What do we mean by the crisis on the high street? We know that scores of retailers have disappeared and thousands of shops closed. But is this dire scene the whole picture? Do we understand why some places are doing well while others have been devastated? Why initiatives in one place work while the same strategy elsewhere has no effect? Is it because some retailers have failed to adapt or is the high street itself the problem?
There is no shortage of suggestions about what we might do: environmental works, traffic calming, environmental improvements, better promotion and animation, pop-up retailers have all been set out in good practice guides. But before we prescribe the medicine we should take a little more time to make sure we have the right diagnosis. The high street is not a homogeneous place and the aim of this research will be to understand it a little better.

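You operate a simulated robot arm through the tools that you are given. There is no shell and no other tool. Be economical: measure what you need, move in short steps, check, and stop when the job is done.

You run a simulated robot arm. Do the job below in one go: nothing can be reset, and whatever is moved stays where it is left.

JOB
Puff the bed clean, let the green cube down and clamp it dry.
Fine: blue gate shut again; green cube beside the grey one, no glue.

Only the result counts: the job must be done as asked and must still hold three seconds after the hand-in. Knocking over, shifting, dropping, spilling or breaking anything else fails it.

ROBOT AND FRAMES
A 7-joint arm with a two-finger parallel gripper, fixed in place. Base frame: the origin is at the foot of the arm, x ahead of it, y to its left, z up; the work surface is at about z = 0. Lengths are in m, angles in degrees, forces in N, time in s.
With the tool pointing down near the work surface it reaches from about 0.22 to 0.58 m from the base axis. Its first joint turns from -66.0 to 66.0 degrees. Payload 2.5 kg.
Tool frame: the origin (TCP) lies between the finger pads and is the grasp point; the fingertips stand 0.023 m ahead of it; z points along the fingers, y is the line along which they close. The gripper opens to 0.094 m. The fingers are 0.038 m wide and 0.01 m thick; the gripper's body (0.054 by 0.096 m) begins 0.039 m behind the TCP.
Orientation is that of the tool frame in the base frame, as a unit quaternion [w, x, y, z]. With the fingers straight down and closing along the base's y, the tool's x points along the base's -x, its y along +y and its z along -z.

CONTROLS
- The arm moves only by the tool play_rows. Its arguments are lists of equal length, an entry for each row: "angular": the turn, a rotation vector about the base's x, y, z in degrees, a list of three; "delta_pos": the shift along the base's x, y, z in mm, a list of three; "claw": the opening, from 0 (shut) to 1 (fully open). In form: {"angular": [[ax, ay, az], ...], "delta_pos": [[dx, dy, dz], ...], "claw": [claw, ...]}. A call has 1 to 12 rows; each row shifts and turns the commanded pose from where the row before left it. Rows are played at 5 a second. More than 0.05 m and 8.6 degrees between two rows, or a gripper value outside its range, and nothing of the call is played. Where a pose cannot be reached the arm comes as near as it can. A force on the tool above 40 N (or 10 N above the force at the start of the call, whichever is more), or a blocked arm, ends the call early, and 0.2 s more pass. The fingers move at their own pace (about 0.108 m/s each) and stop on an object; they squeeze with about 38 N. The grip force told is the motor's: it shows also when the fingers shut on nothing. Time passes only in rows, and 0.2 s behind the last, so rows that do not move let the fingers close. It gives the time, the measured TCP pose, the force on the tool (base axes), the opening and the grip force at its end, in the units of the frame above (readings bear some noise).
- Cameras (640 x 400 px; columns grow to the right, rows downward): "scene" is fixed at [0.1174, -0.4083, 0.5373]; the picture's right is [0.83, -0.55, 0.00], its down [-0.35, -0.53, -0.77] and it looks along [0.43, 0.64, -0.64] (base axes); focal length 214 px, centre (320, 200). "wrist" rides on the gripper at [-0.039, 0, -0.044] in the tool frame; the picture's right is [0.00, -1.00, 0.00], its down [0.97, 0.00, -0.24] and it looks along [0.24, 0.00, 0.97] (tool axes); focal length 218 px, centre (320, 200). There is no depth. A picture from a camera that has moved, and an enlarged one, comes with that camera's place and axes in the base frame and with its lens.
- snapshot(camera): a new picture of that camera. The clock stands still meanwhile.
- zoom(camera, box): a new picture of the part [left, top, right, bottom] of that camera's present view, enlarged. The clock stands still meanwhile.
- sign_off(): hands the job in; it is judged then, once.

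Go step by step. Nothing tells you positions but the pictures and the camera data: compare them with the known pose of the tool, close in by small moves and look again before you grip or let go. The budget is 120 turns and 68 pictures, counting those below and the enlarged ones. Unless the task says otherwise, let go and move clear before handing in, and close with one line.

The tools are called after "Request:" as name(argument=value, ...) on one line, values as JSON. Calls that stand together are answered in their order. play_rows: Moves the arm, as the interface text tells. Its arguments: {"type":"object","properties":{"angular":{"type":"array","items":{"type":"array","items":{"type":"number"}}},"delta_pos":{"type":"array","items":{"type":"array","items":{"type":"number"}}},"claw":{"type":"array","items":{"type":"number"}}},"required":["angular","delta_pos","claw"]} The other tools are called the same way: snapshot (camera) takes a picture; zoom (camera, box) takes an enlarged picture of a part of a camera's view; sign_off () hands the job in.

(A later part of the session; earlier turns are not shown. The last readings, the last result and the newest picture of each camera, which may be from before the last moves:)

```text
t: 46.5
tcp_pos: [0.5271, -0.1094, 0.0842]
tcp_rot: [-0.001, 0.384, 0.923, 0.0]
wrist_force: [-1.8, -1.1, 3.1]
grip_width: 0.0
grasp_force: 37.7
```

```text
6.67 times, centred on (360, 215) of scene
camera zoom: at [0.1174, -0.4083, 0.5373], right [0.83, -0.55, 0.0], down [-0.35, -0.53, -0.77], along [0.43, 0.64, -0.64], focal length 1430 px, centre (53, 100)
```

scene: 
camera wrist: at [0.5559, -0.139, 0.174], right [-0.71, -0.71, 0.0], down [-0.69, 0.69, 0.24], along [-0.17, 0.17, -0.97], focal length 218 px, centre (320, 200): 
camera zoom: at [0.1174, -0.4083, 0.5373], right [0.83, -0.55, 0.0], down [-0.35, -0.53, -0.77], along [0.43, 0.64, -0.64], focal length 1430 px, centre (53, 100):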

We will do this by studying one hundred high streets, including big cities, smaller cities, large towns, small towns and suburban centres as well as out-of-town centres and online retailers. In doing so we will analyse data to understand the cold, hard facts, but will also look for the stories – the people who have made a difference and the initiatives that have worked.
Many of these stories go beyond what can be captured in best practice guides. You can’t write a policy that will magic into existence an extraordinary community activist or a creative entrepreneur. But their stories can inspire and show that change is possible and that there is a future for our high streets. Our aim is to do this by narrating the tales of a hundred high streets.